__OBJECTIVE__
Reproduce the listing word for word, leaving every picture behind.
■ ■ ■ ■ ■
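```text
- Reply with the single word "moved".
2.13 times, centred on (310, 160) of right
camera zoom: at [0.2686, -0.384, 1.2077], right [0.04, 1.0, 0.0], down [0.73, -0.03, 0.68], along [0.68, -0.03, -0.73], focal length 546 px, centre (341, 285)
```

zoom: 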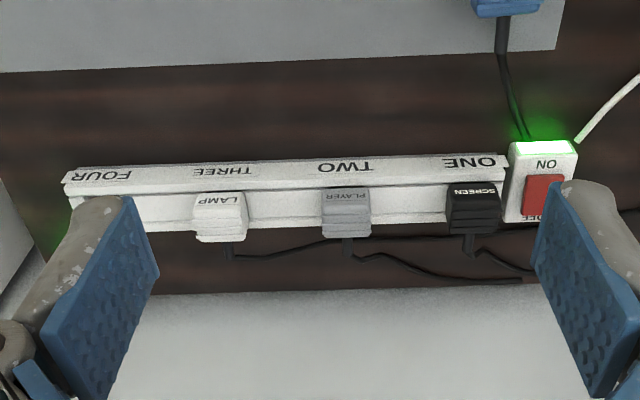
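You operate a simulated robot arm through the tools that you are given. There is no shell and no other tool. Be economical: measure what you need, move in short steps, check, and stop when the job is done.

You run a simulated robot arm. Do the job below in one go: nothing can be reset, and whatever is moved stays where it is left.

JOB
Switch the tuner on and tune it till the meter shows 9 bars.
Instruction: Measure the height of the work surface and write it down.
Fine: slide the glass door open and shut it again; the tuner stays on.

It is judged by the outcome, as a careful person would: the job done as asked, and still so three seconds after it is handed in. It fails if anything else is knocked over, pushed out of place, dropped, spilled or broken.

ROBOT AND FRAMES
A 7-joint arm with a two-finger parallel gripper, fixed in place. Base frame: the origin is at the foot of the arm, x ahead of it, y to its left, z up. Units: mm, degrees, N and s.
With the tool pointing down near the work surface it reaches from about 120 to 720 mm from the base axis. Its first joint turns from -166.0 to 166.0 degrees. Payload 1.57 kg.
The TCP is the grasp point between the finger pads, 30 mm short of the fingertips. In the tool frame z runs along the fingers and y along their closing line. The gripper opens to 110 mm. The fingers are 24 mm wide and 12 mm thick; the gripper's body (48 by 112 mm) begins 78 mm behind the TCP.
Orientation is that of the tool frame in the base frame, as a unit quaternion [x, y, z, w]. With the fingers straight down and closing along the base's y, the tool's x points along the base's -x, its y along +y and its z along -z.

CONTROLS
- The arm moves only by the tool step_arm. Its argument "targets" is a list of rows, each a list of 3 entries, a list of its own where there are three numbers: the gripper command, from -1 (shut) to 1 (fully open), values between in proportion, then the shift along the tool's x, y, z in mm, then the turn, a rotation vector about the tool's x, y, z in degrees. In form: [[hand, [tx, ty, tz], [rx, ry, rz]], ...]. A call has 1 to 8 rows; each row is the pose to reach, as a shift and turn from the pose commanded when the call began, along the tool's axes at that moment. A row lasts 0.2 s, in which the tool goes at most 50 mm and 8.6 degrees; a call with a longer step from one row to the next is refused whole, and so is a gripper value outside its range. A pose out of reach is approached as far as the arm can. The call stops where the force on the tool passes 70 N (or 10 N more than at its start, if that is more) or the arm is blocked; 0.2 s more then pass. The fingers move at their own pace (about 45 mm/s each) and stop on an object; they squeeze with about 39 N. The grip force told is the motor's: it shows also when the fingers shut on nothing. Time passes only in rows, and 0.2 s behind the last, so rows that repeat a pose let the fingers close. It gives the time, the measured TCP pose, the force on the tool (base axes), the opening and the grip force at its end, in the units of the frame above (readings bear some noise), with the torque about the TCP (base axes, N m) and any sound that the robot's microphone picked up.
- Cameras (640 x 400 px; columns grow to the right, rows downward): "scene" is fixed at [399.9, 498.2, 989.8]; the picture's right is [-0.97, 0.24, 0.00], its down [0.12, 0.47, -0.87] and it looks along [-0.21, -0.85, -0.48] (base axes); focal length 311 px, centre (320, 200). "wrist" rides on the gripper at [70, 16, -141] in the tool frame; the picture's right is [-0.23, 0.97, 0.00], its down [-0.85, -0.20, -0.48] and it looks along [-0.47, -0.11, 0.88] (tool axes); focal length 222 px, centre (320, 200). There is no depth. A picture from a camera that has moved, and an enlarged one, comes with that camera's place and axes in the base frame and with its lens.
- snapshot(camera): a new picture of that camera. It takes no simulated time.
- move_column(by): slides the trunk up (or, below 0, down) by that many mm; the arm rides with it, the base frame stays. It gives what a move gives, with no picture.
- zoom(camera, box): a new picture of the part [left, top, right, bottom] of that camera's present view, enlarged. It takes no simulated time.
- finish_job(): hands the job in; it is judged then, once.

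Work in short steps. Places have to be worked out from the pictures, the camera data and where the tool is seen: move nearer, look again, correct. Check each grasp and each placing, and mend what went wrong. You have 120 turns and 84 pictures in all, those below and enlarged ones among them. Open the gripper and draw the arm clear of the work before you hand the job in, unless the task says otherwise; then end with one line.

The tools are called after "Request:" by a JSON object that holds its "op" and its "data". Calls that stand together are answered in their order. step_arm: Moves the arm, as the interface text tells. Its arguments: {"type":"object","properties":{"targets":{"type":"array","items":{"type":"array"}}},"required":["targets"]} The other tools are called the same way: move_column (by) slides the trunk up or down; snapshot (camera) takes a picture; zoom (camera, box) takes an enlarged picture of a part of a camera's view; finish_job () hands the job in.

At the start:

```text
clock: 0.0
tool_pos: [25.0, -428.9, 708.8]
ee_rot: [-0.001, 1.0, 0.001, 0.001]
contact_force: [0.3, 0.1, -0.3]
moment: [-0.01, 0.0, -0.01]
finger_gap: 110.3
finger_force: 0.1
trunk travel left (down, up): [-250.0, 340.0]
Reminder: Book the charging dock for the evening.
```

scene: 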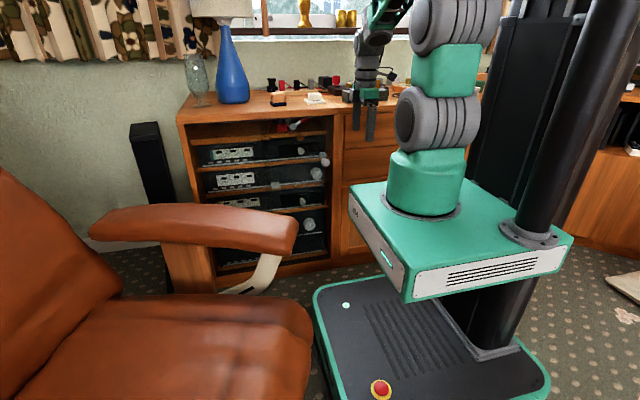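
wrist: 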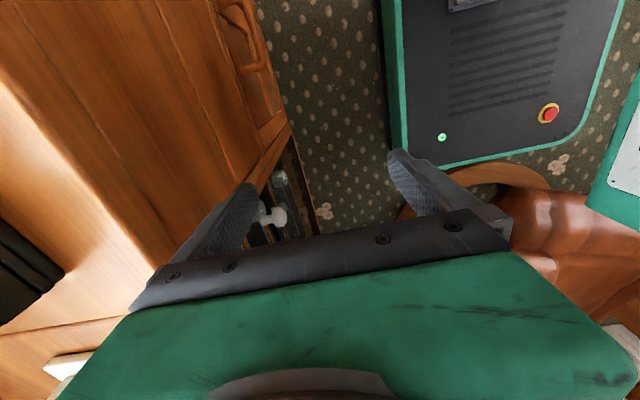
■ ■ ■ ■ ■
__WRITTEN SOLUTION__
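```text
- Reply with the single word "moved".
2.13 times, centred on (310, 160) of right
camera zoom: at [0.2686, -0.384, 1.2077], right [0.04, 1.0, 0.0], down [0.73, -0.03, 0.68], along [0.68, -0.03, -0.73], focal length 546 px, centre (341, 285)
```

zoom: 
You operate a simulated robot arm through the tools that you are given. There is no shell and no other tool. Be economical: measure what you need, move in short steps, check, and stop when the job is done.

You run a simulated robot arm. Do the job below in one go: nothing can be reset, and whatever is moved stays where it is left.

JOB
Switch the tuner on and tune it till the meter shows 9 bars.
Instruction: Measure the height of the work surface and write it down.
Fine: slide the glass door open and shut it again; the tuner stays on.

It is judged by the outcome, as a careful person would: the job done as asked, and still so three seconds after it is handed in. It fails if anything else is knocked over, pushed out of place, dropped, spilled or broken.

ROBOT AND FRAMES
A 7-joint arm with a two-finger parallel gripper, fixed in place. Base frame: the origin is at the foot of the arm, x ahead of it, y to its left, z up. Units: mm, degrees, N and s.
With the tool pointing down near the work surface it reaches from about 120 to 720 mm from the base axis. Its first joint turns from -166.0 to 166.0 degrees. Payload 1.57 kg.
The TCP is the grasp point between the finger pads, 30 mm short of the fingertips. In the tool frame z runs along the fingers and y along their closing line. The gripper opens to 110 mm. The fingers are 24 mm wide and 12 mm thick; the gripper's body (48 by 112 mm) begins 78 mm behind the TCP.
Orientation is that of the tool frame in the base frame, as a unit quaternion [x, y, z, w]. With the fingers straight down and closing along the base's y, the tool's x points along the base's -x, its y along +y and its z along -z.

CONTROLS
- The arm moves only by the tool step_arm. Its argument "targets" is a list of rows, each a list of 3 entries, a list of its own where there are three numbers: the gripper command, from -1 (shut) to 1 (fully open), values between in proportion, then the shift along the tool's x, y, z in mm, then the turn, a rotation vector about the tool's x, y, z in degrees. In form: [[hand, [tx, ty, tz], [rx, ry, rz]], ...]. A call has 1 to 8 rows; each row is the pose to reach, as a shift and turn from the pose commanded when the call began, along the tool's axes at that moment. A row lasts 0.2 s, in which the tool goes at most 50 mm and 8.6 degrees; a call with a longer step from one row to the next is refused whole, and so is a gripper value outside its range. A pose out of reach is approached as far as the arm can. The call stops where the force on the tool passes 70 N (or 10 N more than at its start, if that is more) or the arm is blocked; 0.2 s more then pass. The fingers move at their own pace (about 45 mm/s each) and stop on an object; they squeeze with about 39 N. The grip force told is the motor's: it shows also when the fingers shut on nothing. Time passes only in rows, and 0.2 s behind the last, so rows that repeat a pose let the fingers close. It gives the time, the measured TCP pose, the force on the tool (base axes), the opening and the grip force at its end, in the units of the frame above (readings bear some noise), with the torque about the TCP (base axes, N m) and any sound that the robot's microphone picked up.
- Cameras (640 x 400 px; columns grow to the right, rows downward): "scene" is fixed at [399.9, 498.2, 989.8]; the picture's right is [-0.97, 0.24, 0.00], its down [0.12, 0.47, -0.87] and it looks along [-0.21, -0.85, -0.48] (base axes); focal length 311 px, centre (320, 200). "wrist" rides on the gripper at [70, 16, -141] in the tool frame; the picture's right is [-0.23, 0.97, 0.00], its down [-0.85, -0.20, -0.48] and it looks along [-0.47, -0.11, 0.88] (tool axes); focal length 222 px, centre (320, 200). There is no depth. A picture from a camera that has moved, and an enlarged one, comes with that camera's place and axes in the base frame and with its lens.
- snapshot(camera): a new picture of that camera. It takes no simulated time.
- move_column(by): slides the trunk up (or, below 0, down) by that many mm; the arm rides with it, the base frame stays. It gives what a move gives, with no picture.
- zoom(camera, box): a new picture of the part [left, top, right, bottom] of that camera's present view, enlarged. It takes no simulated time.
- finish_job(): hands the job in; it is judged then, once.

Work in short steps. Places have to be worked out from the pictures, the camera data and where the tool is seen: move nearer, look again, correct. Check each grasp and each placing, and mend what went wrong. You have 120 turns and 84 pictures in all, those below and enlarged ones among them. Open the gripper and draw the arm clear of the work before you hand the job in, unless the task says otherwise; then end with one line.

The tools are called after "Request:" by a JSON object that holds its "op" and its "data". Calls that stand together are answered in their order. step_arm: Moves the arm, as the interface text tells. Its arguments: {"type":"object","properties":{"targets":{"type":"array","items":{"type":"array"}}},"required":["targets"]} The other tools are called the same way: move_column (by) slides the trunk up or down; snapshot (camera) takes a picture; zoom (camera, box) takes an enlarged picture of a part of a camera's view; finish_job () hands the job in.

At the start:

```text
clock: 0.0
tool_pos: [25.0, -428.9, 708.8]
ee_rot: [-0.001, 1.0, 0.001, 0.001]
contact_force: [0.3, 0.1, -0.3]
moment: [-0.01, 0.0, -0.01]
finger_gap: 110.3
finger_force: 0.1
trunk travel left (down, up): [-250.0, 340.0]
Reminder: Book the charging dock for the evening.
```

scene: 
wrist: 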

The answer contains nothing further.